* Problem requirements *
Output all lines exactly.

··· Collected material ···

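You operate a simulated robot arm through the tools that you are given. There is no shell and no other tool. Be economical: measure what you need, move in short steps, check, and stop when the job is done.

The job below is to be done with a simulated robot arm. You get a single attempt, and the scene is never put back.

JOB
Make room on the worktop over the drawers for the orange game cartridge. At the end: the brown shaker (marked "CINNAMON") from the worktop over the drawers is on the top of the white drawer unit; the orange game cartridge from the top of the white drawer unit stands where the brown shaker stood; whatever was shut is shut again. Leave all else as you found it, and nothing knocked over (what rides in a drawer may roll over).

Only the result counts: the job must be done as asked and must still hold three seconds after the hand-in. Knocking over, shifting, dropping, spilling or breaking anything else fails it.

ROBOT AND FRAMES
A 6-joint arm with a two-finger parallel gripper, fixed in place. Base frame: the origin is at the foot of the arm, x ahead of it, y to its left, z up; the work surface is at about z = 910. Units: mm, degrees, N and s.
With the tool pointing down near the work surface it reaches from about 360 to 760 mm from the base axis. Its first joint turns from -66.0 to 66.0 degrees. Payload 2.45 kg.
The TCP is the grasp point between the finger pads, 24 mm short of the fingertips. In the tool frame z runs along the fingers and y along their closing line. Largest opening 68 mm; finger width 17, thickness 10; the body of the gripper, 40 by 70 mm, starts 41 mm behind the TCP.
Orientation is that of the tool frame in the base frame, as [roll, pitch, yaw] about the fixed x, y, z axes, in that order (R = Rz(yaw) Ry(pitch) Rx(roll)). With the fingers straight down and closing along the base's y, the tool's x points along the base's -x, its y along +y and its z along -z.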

···

* Exercise answer *
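You operate a simulated robot arm through the tools that you are given. There is no shell and no other tool. Be economical: measure what you need, move in short steps, check, and stop when the job is done.

The job below is to be done with a simulated robot arm. You get a single attempt, and the scene is never put back.

JOB
Make room on the worktop over the drawers for the orange game cartridge. At the end: the brown shaker (marked "CINNAMON") from the worktop over the drawers is on the top of the white drawer unit; the orange game cartridge from the top of the white drawer unit stands where the brown shaker stood; whatever was shut is shut again. Leave all else as you found it, and nothing knocked over (what rides in a drawer may roll over).

Only the result counts: the job must be done as asked and must still hold three seconds after the hand-in. Knocking over, shifting, dropping, spilling or breaking anything else fails it.

ROBOT AND FRAMES
A 6-joint arm with a two-finger parallel gripper, fixed in place. Base frame: the origin is at the foot of the arm, x ahead of it, y to its left, z up; the work surface is at about z = 910. Units: mm, degrees, N and s.
With the tool pointing down near the work surface it reaches from about 360 to 760 mm from the base axis. Its first joint turns from -66.0 to 66.0 degrees. Payload 2.45 kg.
The TCP is the grasp point between the finger pads, 24 mm short of the fingertips. In the tool frame z runs along the fingers and y along their closing line. Largest opening 68 mm; finger width 17, thickness 10; the body of the gripper, 40 by 70 mm, starts 41 mm behind the TCP.
Orientation is that of the tool frame in the base frame, as [roll, pitch, yaw] about the fixed x, y, z axes, in that order (R = Rz(yaw) Ry(pitch) Rx(roll)). With the fingers straight down and closing along the base's y, the tool's x points along the base's -x, its y along +y and its z along -z.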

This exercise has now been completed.